Brown flute-like tube with etchings on it.
Bone tube from Matjie’s River.
Joshua Kumbani

If they were used as flutes they were single tone flutes since none has finger holes that can enable the production of more tones. Some of the archaeological bone tubes bear chevron and cross hatching patterns, but it is not clear if the decorations have a meaning or were just made for aesthetic purposes. The San and Khoe people in South Africa used reed flutes in the past. Flutes are still used today by various cultural groups in South Africa, for example the Venda people in South Africa use flutes when performing the tshikona dance.

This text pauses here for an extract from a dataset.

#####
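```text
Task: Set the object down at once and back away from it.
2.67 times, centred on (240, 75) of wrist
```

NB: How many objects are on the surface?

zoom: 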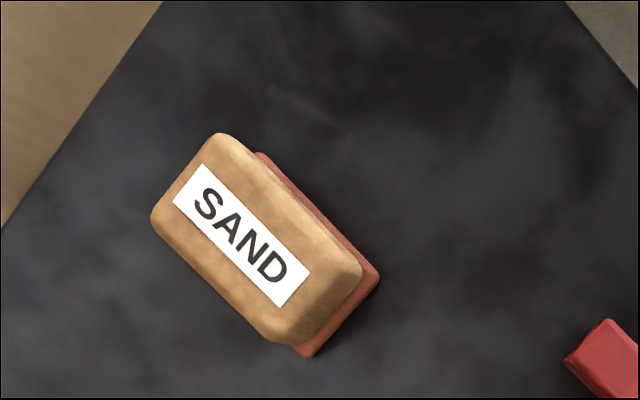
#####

Round, brown acorn-like object with a hole in one end.
Clay whistle from Mapungubwe.
Joshua Kumbani

Clay whistles have been recovered from the sites of K2 and Mapungubwe from Early Iron Age contexts. Similar clay whistles are very rare and are not mentioned ethnographically, but it has been said that the Basotho herders in Lesotho used similar whistles. Whistles can also be used during a musical procession or as signalling implements in sending a message.

An ivory trumpet was recovered from Sofala site in Mozambique. It has a blow hole and some decorations on its body.

Intricately carved brown object.
Ivory trumpet from Sofala site in Mozambique.
University of Pretoria Museums

Ivory trumpets are not common in southern Africa, but are known in west Africa. For example, in Ghana among the Asante people they had a spiritual significance and were associated with the royal court. Ivory trumpets are also said to have been used to announce the arrival of kings. The trumpets that are found in southern Africa are not in ivory.

Idiophones

Thumb piano, lamellophone or mbira keys have been recovered from the Later Iron Age contexts in Zimbabwe and in Zambia. This idiophone became popular with the introduction of iron technology and it is still used today. Some popular musicians play the lamellophone, for example Stella Chiweshe from Zimbabwe. Mbira is closely associated with spirituality, especially among the Shona people of Zimbabwe. The lamellophone is now a common musical instrument globally.

A small, brown, rusty metal object in the shape of an oar.
Thumb piano key from Great Zimbabwe site.
Foreman Bandama

Musical bells were found in South Africa, Zimbabwe and Zambia from Later Iron Age contexts. Both double and single bells existed and, for example, at Great Zimbabwe both were recovered. Ethnographically, musical bells are known to have originated in West and Central Africa and they were most likely introduced to southern Africa through trade. These idiophones are said to have been played to announce the arrival of kings. Musical bells are still used today.




Read more:
How our African ancestors made sound in the Stone Age


Musical instruments are seldom found in the archaeological record and are not easily identifiable, so there is a lot of debate among researchers when it comes to identifying these instruments from the archaeological record. Some instruments may not have been musical instruments per se but rather sound-producing implements that were used to convey certain messages or used for ritual purposes.The Conversation

Joshua Kumbani, PhD Candidate, University of the Witwatersrand

This article is republished from The Conversation under a Creative Commons license. Read the original article.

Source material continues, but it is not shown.